The Cortexture: The end result of these observations is that a smart algorithmic equivalent cortical simulation could be at least three orders of magnitude faster than a direct simulation which naively evaluates every synapse every timestep.  The architecture I envision would organize cortical sheets into a spatial database that helps track data flow dependencies, storing most of the unique synaptic data (probably compressed) on a RAID disk array (possibly flash) which would feed one or more GPUs.  With a few terrabytes of disk and some compression, you could store at least a primate level brain, if not a human-equivalent cortex.  A couple of GPUs with a couple gigabytes of RAM each would store the active circuits (less than 1% of total synapses), which would be constantly changing and being streamed out as needed.  Fast flash RAID systems can get over a gigabyte per second of bandwidth, so you could swap out the active cortical elements every second.  I believe this is roughly fast enough to match human task or train of thought switching time.  The actual cortical circuit evaluation would be handled by a small library of special optimized equivalent GPU programs.  One would simulate the canonical circuit – and I believe I have an algorithm that is at least 10 times faster than naive evaluation for what the canonical circuit can do, but other algorithms could be even faster for some regions where the functionality is known and specialized.  For example, the V1 layers which perform gabor-like filters use a very naive technique in the brain and the equivalent result could be computed perhaps 100x faster with a very smart algorithm.  I’m currently exploring these techniques in more detail.

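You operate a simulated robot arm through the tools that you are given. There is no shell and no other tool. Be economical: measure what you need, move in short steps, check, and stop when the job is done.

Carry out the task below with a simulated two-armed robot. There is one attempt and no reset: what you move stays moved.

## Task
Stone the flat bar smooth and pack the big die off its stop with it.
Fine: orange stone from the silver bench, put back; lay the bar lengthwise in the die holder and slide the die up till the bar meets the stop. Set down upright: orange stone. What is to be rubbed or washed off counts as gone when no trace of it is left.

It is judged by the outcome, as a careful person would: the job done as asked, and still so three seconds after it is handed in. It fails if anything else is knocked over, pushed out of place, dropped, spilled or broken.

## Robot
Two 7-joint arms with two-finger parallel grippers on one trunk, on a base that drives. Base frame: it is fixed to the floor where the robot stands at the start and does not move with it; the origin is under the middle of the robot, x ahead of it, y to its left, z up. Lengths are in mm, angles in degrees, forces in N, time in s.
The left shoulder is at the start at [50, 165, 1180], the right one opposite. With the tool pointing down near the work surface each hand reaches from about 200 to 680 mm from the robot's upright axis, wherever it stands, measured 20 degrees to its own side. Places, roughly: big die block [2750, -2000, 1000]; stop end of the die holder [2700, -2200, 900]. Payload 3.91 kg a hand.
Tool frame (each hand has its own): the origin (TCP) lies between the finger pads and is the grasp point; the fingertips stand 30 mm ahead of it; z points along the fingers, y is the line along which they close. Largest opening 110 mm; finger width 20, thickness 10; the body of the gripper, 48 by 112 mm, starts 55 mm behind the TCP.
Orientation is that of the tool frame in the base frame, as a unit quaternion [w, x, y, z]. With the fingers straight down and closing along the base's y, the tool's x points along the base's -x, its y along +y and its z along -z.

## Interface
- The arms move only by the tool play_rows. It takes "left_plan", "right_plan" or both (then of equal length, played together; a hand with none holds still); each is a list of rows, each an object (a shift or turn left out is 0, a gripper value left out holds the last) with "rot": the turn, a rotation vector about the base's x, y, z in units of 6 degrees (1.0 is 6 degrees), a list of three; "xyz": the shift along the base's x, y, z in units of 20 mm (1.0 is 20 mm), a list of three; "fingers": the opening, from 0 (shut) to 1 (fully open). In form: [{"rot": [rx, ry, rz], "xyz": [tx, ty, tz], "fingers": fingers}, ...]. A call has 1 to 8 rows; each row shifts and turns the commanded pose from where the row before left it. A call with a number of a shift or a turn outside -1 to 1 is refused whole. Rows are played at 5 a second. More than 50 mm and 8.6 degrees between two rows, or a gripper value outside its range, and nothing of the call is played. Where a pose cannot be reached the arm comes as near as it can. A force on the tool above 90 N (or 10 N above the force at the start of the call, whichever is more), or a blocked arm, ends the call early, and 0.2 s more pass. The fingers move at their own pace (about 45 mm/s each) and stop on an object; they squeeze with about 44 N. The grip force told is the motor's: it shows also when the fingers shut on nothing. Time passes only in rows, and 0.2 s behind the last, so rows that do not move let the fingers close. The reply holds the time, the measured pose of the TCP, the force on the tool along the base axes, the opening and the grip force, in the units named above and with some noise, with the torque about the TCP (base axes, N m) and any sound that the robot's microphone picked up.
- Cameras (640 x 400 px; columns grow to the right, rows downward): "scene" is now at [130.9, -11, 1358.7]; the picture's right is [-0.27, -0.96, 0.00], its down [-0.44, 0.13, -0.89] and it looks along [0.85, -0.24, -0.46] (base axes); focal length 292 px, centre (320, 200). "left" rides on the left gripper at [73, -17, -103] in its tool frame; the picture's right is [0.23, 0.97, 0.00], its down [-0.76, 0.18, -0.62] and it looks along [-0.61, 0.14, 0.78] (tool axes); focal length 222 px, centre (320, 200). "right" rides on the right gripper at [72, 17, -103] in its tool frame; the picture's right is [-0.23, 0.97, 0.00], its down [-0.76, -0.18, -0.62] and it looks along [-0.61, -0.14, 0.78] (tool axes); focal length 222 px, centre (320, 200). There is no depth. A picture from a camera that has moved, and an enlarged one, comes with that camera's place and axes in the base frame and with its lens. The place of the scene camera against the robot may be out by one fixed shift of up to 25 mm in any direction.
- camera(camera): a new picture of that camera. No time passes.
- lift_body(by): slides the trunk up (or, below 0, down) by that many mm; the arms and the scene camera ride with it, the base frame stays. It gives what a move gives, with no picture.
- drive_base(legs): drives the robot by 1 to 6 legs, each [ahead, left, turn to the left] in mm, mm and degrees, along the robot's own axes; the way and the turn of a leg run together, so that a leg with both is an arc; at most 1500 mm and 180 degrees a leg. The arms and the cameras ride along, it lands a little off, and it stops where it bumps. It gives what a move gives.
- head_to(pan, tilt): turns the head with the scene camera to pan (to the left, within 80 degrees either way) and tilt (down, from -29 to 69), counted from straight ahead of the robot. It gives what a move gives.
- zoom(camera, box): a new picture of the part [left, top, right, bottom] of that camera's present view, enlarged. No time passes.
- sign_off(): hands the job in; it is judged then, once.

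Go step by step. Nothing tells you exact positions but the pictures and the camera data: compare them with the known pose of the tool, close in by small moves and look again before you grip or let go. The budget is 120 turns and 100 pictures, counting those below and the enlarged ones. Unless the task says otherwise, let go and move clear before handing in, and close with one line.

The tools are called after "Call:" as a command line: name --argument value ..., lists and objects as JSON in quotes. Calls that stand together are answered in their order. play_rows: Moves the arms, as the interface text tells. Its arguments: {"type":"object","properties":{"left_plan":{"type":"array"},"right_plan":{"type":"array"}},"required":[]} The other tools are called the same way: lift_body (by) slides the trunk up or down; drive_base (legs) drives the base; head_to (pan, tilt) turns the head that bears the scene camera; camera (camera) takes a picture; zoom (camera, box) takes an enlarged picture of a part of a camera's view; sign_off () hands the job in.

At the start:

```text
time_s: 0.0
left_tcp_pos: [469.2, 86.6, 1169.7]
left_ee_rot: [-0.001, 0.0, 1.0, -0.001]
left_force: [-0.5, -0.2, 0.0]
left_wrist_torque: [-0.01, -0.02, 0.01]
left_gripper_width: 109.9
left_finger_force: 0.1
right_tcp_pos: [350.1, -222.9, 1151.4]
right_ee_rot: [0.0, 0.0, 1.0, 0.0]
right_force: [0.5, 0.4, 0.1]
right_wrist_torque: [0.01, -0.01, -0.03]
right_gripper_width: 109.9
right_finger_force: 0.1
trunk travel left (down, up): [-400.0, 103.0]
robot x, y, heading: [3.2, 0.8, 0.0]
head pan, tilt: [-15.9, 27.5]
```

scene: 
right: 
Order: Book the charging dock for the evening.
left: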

End Conclusion: If the brain was fully mapped (and that is the main task at hand – many mechanisms such as learning are still being teased out) and a sufficient group of smart engineers started working on optimizing its algorithms, we could probably implement a real-time artificial cortex in less than five years using today’s hardware on a machine costing somewhere between $10,000-$1,000,000.  (I know that is a wide error range, but I believe it is thus accurate.)  This cost is of course falling exponentially year by year.

Neuromorphic Computing

A sober analysis of the current weight of neuroscience data – specifically the computational complexity of the mapped cortical circuits and their potential for dramatic algorithmic optimization on faster machines – leads to the startling, remarkable conclusion that we already have the hardware capability to implement the brain’s algorithms in real-time today. In fact, it seems rather likely that by the time the brain is reverse engineered and we do figure out the software, the hardware will have already advanced enough that achieving faster than real-time performance will be quite easy.  The takeoff will likely be very rapid.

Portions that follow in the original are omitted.